Not yet — 151K is a record, but it still requires liquid nitrogen cooling, the same infrastructure commercial superconductors already use, and the pressure-quench manufacturing method has no proven path to industrial scale.
Why it matters: The real unlock for truly new applications is room-temperature superconductivity, which remains roughly 122°C away.
- Liquid nitrogen cools to 77K, well below 151K — so this material works with existing cooling infrastructure, but so does YBCO (93K), which has been commercial since the 1990s in MRI machines, fusion magnets, and power cables.

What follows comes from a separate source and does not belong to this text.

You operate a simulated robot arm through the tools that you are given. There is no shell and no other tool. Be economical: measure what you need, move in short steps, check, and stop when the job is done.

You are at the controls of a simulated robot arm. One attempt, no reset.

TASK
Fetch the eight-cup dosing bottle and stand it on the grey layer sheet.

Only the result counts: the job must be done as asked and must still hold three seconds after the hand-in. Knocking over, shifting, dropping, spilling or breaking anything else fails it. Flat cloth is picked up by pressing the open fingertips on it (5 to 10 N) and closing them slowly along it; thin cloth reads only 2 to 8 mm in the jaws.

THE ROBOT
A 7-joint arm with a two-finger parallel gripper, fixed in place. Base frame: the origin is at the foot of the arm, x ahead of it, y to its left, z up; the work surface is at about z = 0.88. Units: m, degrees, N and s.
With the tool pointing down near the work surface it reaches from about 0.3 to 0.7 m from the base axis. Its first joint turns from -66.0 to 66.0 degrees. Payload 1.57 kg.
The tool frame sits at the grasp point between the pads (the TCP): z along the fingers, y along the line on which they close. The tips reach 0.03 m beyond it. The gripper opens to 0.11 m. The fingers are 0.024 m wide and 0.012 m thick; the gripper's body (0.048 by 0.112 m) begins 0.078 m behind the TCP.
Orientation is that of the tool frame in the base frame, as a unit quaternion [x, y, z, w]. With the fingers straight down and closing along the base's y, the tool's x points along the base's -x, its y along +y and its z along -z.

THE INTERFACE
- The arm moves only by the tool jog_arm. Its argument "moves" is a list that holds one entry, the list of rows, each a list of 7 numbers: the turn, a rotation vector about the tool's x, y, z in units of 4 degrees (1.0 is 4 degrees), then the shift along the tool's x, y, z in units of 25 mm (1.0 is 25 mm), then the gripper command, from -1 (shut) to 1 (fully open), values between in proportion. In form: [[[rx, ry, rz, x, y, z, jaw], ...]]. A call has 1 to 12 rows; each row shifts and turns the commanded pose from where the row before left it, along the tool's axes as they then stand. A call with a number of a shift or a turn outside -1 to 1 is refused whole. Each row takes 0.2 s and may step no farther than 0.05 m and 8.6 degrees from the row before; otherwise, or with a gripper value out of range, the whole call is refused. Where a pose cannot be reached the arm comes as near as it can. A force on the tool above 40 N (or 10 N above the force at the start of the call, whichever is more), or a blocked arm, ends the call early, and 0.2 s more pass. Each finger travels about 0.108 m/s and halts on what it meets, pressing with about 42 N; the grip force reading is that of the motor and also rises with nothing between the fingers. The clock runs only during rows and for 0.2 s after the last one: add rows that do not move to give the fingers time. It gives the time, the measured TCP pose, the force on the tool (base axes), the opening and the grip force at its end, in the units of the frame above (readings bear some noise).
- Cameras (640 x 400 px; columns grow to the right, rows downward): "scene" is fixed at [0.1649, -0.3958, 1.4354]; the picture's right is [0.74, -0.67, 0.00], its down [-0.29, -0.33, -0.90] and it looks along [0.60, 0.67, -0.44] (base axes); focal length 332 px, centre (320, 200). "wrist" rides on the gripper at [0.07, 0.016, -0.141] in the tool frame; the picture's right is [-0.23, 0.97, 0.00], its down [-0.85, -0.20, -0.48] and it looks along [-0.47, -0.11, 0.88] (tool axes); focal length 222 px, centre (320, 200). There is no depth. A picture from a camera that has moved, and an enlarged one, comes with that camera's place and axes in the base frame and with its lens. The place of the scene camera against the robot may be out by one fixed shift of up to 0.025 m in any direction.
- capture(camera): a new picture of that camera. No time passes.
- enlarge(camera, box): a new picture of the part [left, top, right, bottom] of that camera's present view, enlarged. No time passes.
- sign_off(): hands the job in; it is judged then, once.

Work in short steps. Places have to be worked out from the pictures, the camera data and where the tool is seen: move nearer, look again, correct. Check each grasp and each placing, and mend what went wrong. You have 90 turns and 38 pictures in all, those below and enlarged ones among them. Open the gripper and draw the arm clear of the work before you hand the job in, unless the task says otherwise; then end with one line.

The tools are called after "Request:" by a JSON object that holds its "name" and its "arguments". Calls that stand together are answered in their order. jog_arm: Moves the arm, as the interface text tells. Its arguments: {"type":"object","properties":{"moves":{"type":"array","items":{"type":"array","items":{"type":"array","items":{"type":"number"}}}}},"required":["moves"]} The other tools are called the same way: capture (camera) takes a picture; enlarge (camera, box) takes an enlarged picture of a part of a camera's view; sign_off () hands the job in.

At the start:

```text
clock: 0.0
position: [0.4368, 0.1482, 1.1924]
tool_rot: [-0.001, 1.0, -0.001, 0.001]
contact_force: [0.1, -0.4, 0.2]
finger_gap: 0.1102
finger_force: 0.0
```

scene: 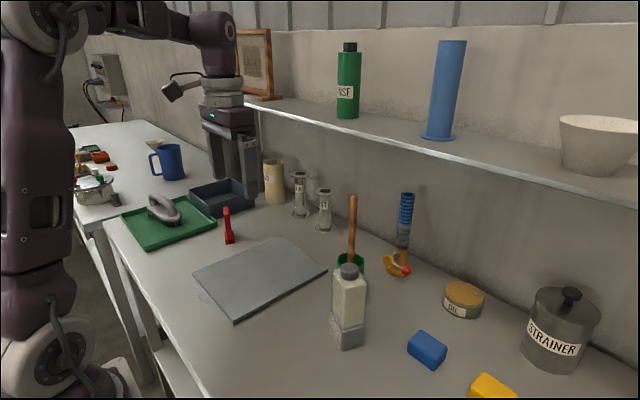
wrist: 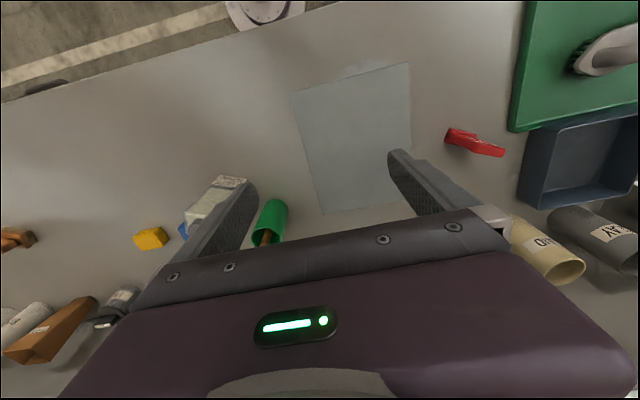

- The pressure-quench technique uses diamond anvil cells — lab instruments that work on tiny samples. Scaling that process to produce bulk wire or tape is an unsolved manufacturing problem.
- Mercury cuprates are brittle ceramics that can't easily be drawn into wires, the standard form for grid and magnet applications — the same fabrication wall that blocked the 133K material set in 1993.

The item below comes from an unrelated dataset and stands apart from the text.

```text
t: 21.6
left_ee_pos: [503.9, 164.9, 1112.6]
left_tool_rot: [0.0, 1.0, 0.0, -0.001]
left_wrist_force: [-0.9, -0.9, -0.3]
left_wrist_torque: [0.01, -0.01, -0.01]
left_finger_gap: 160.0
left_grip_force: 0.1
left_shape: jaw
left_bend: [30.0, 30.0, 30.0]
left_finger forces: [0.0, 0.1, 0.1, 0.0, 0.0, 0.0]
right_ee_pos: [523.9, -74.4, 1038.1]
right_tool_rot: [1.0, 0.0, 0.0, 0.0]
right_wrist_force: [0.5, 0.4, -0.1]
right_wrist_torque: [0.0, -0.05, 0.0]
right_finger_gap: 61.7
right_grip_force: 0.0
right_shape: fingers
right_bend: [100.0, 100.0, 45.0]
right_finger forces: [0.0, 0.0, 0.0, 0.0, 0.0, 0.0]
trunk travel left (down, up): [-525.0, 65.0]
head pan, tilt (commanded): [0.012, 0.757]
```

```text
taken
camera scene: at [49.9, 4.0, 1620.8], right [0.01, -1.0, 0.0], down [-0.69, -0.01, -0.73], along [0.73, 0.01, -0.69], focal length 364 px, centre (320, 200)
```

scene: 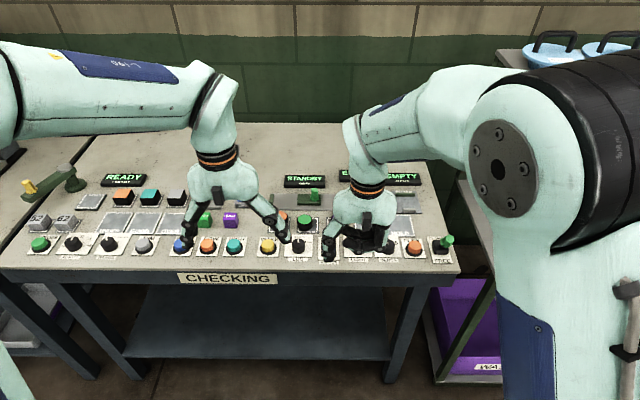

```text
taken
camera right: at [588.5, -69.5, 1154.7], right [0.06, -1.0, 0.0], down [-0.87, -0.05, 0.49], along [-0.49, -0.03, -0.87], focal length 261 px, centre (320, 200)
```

- Companies like Veir (HTS power cables) and Microsoft (HTS for data center cooling) are already pursuing commercialization based on existing 77K-class materials, not waiting for higher Tc records.
- Chu's camp argues the pressure-quench method is a genuine technique shift — not just a higher number — because it shows a new way to stabilize high-pressure phases at ambient conditions, potentially applicable to other material families, which could eventually yield something more manufacturable. Critics, including coverage at Tom's Hardware, counter that 151K is scientifically interesting but practically incremental: the cooling infrastructure and fabrication problems are identical to what blocked the 1993 record, and the distance to room temperature dwarfs the 18-degree gain.